Don’t count on the Marlins going long-term for anyone else. Dan Uggla, who is now likely to stick around this season, is an obvious candidate for going year-to-year. Almost all the other players on the roster are either team-controlled, uncertain about their future, or totally expendable once their arbitration time is up. You can bank on all of our remaining arbitration-eligibles being resigned to deals in the next week or so, so the Marlins can best avoid arbitration hearings.
The one name I thought would be of interest is Ricky Nolasco. While perhaps not as good as Johnson, Nolasco had a very good 2008 and a sneaky-good 2009 hidden among the boatloads of untimely hits and runs allowed. We all know his peripherals for the last two seasons have been excellent, and I had thought that a deal could be made. Alas, with the money now sunk into Johnson, I doubt the Marlins would look to eat up more payroll unnecessarily with Nolasco. And sure enough, Joe Frisaro of MLB.com confirmed that the team never considered a long-term offer to Nolasco. It looks as if the team has set the bar for long-term deals extremely high.

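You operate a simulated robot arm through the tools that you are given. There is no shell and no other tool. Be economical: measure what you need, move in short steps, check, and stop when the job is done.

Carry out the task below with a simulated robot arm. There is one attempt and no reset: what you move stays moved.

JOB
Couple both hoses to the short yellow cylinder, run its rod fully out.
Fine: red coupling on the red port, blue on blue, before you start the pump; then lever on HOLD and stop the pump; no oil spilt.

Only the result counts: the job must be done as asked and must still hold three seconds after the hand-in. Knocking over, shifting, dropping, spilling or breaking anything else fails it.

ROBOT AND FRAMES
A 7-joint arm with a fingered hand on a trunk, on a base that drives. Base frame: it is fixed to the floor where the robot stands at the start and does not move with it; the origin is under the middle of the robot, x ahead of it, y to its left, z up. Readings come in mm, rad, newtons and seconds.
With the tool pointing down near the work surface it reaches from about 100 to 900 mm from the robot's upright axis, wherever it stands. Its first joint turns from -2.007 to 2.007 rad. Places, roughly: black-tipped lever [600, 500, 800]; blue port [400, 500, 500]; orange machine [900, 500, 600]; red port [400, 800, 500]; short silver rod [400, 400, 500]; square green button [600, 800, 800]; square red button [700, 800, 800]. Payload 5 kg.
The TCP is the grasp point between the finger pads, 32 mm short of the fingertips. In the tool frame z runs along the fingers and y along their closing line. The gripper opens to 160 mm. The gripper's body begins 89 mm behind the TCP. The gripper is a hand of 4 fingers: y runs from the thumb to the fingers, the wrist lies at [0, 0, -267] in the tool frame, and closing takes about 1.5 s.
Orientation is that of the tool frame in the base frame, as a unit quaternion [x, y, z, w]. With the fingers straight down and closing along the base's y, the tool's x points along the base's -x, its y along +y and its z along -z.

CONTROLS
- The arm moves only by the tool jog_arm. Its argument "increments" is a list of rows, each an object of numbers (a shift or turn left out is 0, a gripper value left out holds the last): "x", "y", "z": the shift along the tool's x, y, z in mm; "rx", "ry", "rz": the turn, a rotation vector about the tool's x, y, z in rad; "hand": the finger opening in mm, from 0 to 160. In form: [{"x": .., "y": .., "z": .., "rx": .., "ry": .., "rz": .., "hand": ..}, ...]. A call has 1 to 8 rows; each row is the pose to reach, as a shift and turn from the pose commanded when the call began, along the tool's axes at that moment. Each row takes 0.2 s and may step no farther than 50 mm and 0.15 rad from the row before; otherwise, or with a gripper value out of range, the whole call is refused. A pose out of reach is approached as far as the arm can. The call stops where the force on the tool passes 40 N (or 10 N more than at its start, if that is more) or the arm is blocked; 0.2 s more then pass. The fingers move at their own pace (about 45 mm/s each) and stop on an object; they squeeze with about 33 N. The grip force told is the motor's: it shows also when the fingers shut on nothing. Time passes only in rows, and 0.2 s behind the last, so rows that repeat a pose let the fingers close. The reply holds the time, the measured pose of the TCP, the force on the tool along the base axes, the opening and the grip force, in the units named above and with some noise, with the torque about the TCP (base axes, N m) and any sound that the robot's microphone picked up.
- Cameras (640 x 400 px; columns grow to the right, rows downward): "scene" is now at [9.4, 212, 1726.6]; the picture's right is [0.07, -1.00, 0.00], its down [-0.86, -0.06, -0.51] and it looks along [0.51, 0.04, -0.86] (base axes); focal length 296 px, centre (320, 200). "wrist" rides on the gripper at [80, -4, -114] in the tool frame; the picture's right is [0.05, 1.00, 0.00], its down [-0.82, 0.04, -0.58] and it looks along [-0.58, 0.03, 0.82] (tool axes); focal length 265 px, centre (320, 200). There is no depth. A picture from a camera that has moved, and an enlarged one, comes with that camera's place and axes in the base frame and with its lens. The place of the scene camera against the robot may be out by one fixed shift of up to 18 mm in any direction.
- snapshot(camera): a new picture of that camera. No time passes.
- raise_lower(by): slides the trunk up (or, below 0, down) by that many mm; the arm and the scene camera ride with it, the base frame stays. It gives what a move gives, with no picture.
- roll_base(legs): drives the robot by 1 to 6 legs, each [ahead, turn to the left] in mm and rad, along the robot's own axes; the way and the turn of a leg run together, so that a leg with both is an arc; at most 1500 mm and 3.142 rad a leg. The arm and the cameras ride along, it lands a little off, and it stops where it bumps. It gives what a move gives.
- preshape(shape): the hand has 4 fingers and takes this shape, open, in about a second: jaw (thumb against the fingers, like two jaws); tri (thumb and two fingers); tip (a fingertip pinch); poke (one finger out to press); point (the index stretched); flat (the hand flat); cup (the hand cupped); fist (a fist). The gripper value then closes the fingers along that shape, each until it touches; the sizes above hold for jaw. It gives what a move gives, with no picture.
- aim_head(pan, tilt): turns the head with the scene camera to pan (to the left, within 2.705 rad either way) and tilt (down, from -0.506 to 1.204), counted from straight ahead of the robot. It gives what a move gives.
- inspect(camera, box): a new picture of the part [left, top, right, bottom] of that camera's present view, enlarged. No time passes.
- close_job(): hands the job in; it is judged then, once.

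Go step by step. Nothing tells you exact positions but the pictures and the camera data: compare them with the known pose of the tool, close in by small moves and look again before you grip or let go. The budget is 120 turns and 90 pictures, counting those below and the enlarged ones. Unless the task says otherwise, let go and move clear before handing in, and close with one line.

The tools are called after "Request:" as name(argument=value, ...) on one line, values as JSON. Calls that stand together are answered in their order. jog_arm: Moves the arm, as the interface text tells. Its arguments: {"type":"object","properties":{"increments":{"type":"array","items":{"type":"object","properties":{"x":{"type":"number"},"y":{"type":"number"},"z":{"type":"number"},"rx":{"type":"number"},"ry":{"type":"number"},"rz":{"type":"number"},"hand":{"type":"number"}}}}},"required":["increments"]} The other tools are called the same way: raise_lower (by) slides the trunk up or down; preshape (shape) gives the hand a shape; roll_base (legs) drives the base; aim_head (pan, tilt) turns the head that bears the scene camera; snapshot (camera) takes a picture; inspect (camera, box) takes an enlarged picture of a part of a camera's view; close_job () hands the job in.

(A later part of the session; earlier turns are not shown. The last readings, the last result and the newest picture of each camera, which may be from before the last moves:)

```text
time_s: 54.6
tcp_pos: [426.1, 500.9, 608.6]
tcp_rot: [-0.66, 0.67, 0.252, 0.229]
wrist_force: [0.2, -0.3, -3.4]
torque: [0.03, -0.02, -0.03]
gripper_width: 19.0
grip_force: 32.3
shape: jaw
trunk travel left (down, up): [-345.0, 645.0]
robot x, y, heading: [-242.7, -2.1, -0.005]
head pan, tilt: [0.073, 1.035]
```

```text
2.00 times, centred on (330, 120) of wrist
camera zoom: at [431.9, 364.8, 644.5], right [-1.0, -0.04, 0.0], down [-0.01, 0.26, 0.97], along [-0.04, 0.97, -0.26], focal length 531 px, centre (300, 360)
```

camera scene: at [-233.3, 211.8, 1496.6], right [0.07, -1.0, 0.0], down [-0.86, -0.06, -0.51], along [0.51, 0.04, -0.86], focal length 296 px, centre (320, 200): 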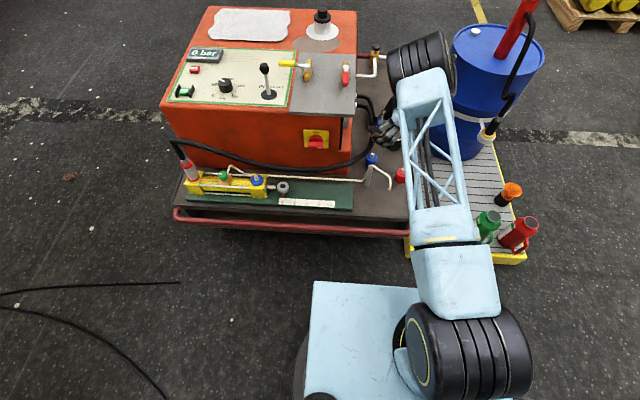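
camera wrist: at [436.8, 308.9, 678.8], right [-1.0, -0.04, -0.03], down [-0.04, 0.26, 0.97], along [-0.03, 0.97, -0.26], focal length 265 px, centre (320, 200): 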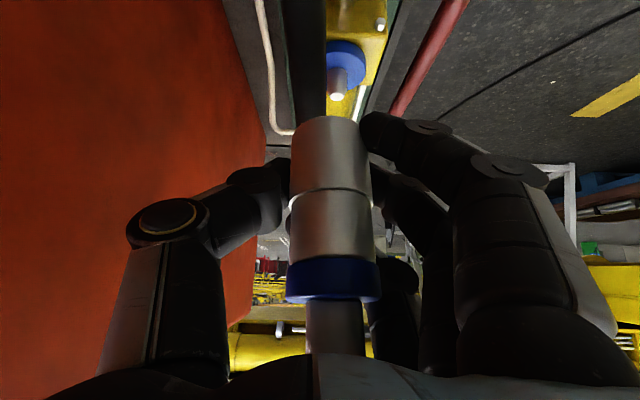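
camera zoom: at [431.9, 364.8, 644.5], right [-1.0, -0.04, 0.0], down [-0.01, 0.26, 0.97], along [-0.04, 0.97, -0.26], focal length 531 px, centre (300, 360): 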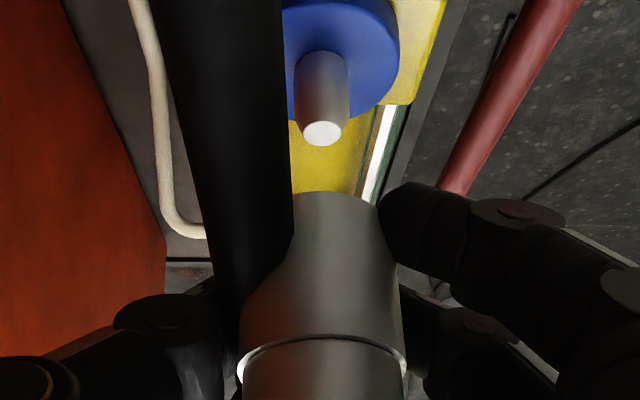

In 2008, when the Marlins signed Hanley Ramirez to the long-term extension that kicked in starting in 2009, I was floored. The deal bought out three seasons of free agency for Ramirez and kept him in south Florida at a far reduced rate for those years. Though $15.5M on average annually is no small amount, it’s a pittance compared to what Ramirez would have likely earned in the free agent market were he available (he would have easily garnered at least a $25M deal). The Johnson deal parallels the sort of discount we see in Ramirez’ offer. Johnson is earning $13.75M in those two free agent years, but I’d hazard a guess that those seasons could have been easily at $18-20M annually for a pitcher of Johnson’s age and presumably 4 – 4.5 WAR production.

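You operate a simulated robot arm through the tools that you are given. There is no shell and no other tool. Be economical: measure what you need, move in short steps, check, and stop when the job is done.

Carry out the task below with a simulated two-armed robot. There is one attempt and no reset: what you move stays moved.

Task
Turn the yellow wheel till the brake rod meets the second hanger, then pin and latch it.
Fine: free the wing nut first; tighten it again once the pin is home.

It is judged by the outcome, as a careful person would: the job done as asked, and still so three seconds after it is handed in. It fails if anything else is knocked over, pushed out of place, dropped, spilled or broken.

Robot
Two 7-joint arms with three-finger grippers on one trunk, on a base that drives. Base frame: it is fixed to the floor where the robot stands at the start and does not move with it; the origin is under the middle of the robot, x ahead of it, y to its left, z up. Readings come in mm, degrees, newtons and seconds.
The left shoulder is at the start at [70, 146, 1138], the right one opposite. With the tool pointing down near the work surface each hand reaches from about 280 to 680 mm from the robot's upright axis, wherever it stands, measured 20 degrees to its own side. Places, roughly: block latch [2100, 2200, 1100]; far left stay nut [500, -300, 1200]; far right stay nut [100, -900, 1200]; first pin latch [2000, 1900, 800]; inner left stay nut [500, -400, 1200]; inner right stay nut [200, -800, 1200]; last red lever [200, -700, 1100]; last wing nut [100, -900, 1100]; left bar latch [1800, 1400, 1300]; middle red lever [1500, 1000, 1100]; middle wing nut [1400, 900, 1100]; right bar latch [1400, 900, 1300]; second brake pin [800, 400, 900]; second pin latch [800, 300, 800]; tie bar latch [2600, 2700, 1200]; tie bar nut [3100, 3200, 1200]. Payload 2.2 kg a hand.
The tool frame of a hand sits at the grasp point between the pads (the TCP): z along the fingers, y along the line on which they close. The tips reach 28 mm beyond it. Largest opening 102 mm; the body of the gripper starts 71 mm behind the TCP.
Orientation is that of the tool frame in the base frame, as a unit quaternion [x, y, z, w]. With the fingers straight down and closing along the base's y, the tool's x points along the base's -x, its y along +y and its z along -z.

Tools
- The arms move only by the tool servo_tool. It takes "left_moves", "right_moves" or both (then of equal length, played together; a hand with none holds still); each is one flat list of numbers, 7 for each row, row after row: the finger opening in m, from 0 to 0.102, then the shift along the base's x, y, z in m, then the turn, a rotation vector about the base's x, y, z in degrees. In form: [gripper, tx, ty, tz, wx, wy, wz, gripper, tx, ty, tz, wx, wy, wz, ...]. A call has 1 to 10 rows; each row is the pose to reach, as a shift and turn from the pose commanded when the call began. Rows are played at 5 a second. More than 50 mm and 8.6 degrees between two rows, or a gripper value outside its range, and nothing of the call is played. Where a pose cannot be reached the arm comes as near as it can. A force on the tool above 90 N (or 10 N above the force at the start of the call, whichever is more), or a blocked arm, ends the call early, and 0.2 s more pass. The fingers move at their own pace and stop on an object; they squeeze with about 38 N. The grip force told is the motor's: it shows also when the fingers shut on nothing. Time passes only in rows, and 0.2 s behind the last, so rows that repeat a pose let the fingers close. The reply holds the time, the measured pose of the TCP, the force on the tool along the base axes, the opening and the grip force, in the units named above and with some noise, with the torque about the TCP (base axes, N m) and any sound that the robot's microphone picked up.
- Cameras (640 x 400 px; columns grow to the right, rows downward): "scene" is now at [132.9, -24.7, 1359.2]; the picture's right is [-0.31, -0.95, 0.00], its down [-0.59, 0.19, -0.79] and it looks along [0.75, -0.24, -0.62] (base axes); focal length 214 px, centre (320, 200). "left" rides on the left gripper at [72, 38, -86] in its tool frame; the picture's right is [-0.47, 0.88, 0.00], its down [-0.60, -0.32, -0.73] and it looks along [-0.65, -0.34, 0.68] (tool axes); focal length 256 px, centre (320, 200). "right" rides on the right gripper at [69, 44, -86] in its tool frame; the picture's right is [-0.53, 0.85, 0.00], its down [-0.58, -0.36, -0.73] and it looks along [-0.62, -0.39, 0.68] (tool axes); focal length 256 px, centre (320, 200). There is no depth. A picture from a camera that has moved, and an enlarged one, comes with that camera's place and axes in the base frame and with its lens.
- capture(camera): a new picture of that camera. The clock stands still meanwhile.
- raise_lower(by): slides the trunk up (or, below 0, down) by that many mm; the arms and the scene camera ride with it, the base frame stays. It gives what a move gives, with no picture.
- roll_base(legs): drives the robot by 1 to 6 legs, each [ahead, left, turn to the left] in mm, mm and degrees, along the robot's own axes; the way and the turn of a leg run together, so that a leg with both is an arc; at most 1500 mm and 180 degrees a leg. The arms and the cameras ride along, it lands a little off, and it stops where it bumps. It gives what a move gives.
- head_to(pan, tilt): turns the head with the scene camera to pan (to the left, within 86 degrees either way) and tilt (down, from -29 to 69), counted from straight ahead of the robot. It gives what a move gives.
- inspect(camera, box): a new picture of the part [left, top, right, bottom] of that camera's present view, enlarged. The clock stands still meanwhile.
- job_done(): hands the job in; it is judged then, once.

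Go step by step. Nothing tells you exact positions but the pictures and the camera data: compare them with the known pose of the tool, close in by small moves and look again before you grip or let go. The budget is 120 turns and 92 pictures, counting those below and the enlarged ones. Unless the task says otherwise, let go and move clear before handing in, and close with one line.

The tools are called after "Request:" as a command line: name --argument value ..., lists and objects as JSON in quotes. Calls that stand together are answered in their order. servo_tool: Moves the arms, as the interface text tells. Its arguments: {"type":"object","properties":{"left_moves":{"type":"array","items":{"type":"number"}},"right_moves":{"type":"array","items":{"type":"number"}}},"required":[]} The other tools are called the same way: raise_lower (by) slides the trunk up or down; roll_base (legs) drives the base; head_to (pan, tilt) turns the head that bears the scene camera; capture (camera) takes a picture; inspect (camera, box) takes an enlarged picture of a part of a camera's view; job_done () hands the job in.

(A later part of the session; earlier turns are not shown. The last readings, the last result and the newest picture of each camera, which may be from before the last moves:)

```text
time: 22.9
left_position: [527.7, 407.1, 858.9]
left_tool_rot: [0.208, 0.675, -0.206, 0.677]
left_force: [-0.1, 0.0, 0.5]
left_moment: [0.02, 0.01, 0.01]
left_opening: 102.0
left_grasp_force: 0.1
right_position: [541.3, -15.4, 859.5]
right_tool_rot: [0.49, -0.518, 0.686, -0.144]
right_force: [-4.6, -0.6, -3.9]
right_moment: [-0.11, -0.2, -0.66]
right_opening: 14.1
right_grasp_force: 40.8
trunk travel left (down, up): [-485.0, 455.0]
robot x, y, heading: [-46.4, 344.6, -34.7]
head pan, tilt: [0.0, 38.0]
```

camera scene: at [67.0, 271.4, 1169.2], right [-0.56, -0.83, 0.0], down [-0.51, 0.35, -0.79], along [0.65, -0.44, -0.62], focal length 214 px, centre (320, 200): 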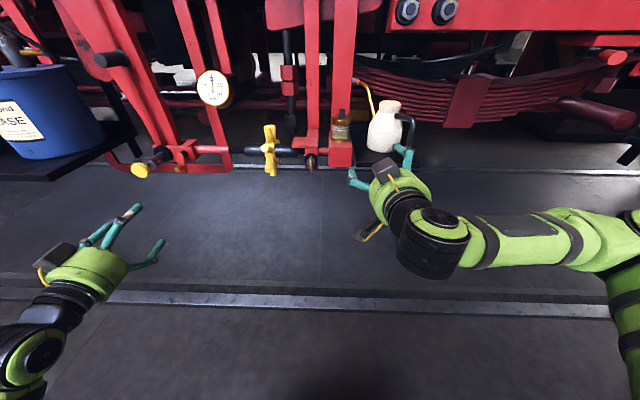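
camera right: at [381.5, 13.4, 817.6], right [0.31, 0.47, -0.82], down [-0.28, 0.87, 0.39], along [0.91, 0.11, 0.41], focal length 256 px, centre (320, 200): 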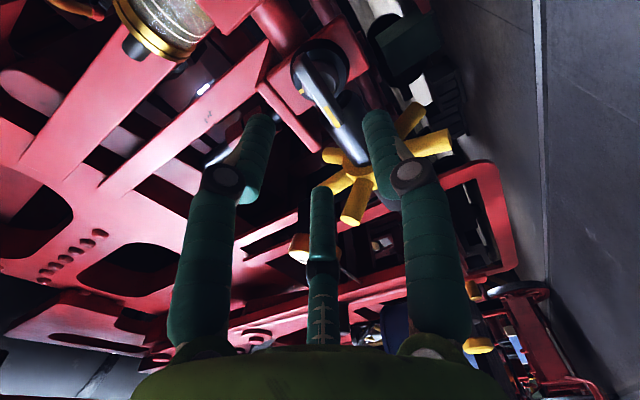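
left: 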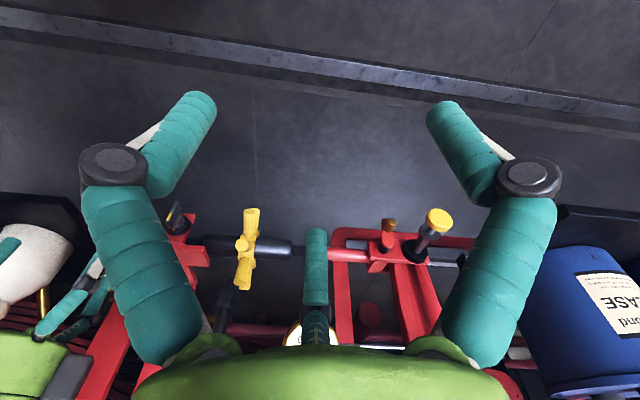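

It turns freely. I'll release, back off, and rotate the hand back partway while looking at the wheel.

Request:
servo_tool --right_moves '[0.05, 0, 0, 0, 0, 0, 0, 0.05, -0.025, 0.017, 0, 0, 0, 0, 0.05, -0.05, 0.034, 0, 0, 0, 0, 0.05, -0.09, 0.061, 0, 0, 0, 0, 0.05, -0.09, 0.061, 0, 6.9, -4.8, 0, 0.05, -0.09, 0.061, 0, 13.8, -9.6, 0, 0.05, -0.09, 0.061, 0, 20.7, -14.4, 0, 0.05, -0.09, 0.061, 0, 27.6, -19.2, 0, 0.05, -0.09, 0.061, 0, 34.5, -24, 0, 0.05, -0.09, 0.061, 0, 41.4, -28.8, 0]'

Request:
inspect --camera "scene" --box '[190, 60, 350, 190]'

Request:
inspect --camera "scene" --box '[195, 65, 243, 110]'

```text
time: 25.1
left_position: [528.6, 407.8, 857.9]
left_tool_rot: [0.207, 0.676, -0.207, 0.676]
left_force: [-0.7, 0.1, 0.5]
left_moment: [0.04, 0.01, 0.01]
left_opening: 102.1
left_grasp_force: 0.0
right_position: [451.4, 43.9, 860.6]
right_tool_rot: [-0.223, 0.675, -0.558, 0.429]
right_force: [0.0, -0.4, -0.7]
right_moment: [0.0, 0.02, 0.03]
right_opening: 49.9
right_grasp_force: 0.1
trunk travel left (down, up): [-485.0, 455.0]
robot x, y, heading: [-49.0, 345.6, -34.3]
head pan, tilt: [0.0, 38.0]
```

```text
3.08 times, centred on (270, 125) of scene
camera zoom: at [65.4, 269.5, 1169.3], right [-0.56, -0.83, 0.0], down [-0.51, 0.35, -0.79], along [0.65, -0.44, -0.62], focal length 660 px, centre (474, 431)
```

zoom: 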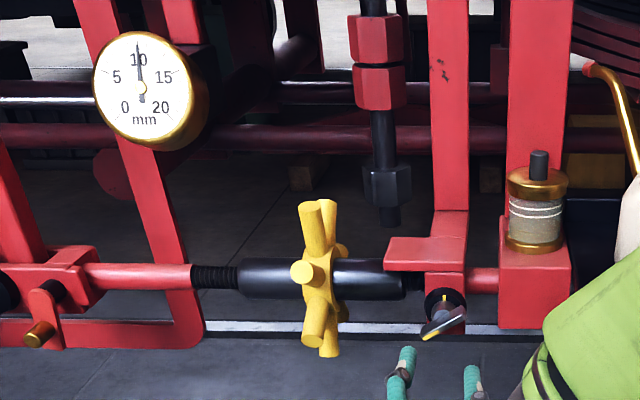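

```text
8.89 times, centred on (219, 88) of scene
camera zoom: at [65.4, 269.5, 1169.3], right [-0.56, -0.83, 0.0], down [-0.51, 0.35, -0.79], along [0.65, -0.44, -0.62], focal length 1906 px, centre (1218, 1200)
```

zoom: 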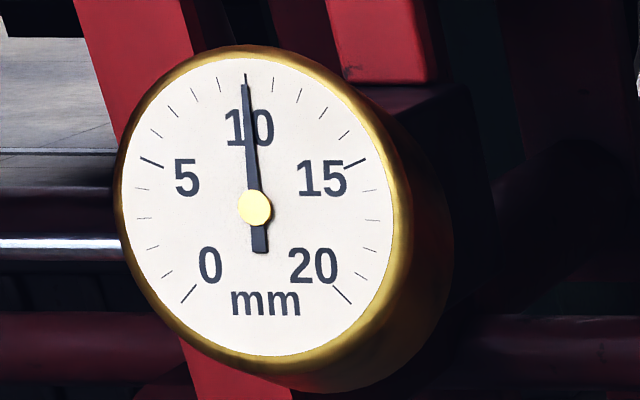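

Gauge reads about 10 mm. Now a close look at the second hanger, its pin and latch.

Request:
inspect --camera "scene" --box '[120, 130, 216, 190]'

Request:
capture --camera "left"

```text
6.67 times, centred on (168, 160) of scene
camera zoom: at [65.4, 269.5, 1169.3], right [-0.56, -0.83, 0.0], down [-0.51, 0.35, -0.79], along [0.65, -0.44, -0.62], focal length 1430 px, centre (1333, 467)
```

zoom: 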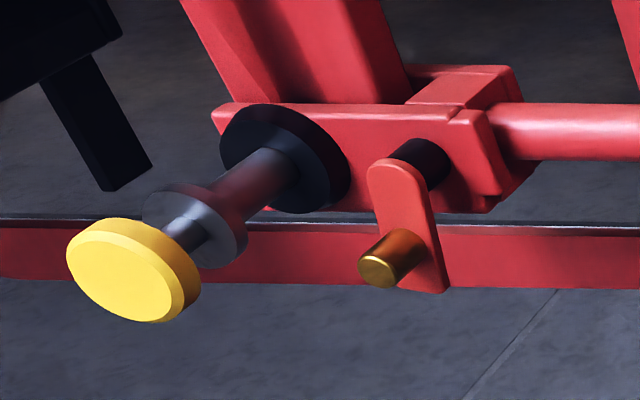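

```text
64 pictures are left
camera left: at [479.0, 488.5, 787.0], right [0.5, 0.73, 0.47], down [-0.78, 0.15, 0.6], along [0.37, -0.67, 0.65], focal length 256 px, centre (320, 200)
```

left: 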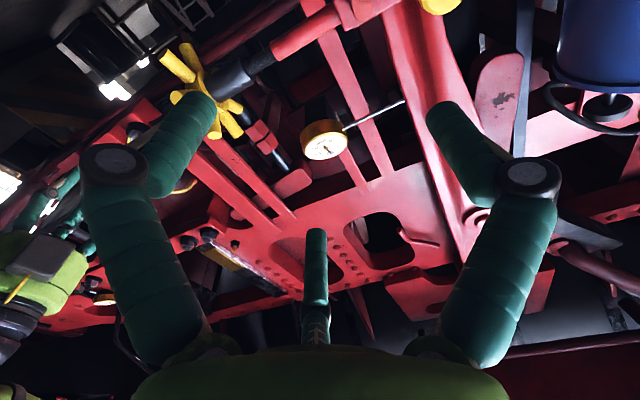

So in Ramirez and Johnson the Marlins have set their precedence for long-term contracts, and it’s a tough one. Ramirez is looking to be a generational talent at a premium position, while Johnson is at least an All-Star level pitcher (though he does come with concerns). These are the two players that the Marlins have deemed worthy of long-term deals. Given that knowledge, you have to figure that players like Nolasco, Uggla, and younger guys who don’t develop into perennial All-Stars simply won’t receive a commitment from the team unless significant payroll changes occur due to the new stadium. This is a brand new bar for the Marlins, but it’s a significant one.
How should we feel?
Damn happy. I think this move legitimized the offseason for the team and maintained some of the credibility for the organization. It doesn’t have a whole lot of credibility, but this move seems right in step with what should happen given the public investment into the ballclub’s new stadium. When Opening Day 2012 rolls around and the Marlins can boast having both Johnson and Ramirez in the starting lineup, the team can say that it’s done a decent job.